Surface Area and Volume • Topic 5 of 7

Spheres

A sphere is a perfectly round solid; every point on its surface is the same distance (the radius) from the centre. Its volume is (4/3)πr³ and its surface area is 4πr². The volume uses the cube of the radius, so it grows fast as r increases.

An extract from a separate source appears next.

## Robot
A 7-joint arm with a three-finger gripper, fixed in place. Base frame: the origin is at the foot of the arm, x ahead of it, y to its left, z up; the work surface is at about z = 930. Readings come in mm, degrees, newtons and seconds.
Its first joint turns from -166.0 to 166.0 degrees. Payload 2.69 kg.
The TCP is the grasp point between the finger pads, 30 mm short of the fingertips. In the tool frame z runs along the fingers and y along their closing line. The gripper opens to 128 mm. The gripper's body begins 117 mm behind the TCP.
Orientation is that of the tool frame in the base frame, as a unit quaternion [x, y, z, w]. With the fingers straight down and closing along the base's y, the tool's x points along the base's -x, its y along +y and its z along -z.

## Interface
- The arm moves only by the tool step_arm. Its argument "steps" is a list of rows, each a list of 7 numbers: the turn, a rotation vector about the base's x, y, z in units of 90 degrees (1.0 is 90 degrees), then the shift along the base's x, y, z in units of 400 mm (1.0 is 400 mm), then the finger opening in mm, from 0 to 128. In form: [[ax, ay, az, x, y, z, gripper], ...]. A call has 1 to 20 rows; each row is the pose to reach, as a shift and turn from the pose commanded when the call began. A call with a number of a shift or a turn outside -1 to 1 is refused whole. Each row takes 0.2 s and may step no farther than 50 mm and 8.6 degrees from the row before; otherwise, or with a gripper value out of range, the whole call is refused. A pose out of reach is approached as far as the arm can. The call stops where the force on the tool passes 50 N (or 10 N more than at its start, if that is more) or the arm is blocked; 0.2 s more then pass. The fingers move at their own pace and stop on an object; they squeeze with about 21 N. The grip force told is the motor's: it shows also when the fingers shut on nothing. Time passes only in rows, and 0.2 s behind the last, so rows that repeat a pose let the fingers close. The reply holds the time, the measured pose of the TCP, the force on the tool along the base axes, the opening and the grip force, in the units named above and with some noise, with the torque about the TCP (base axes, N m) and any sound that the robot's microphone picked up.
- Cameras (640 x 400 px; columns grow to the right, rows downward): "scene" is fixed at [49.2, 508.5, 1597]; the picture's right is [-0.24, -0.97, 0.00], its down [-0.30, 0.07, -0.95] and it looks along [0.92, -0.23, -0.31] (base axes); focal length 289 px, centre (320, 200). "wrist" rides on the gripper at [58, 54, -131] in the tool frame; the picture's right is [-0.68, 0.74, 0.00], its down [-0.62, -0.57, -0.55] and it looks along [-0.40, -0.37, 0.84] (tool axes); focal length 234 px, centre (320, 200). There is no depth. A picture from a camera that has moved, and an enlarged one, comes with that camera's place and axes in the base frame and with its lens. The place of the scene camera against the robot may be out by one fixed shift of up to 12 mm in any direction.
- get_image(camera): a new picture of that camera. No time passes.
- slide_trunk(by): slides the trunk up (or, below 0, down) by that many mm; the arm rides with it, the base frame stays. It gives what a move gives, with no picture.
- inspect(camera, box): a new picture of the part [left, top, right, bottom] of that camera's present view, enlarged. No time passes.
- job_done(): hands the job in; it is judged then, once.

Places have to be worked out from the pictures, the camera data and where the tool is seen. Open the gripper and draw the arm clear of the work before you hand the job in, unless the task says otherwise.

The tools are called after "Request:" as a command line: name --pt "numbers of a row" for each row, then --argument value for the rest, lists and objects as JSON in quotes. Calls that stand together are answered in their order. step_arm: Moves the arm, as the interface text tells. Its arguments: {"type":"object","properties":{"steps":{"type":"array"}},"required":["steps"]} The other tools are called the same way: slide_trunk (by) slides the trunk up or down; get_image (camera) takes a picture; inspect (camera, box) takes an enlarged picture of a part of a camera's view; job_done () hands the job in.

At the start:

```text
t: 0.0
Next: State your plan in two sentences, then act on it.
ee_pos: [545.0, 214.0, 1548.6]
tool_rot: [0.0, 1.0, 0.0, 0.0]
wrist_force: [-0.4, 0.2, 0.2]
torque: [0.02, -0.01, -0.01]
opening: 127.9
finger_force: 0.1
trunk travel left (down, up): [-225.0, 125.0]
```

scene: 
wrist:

For radius 3, the volume is (4/3)π(27) = 36π and the surface area is 4π(9) = 36π. Cube the radius for volume, square it for surface area, and keep answers in terms of π. Choose carefully between the two formulas — volume (cubic units, r³) versus surface area (square units, r²) — since the SAT tests both.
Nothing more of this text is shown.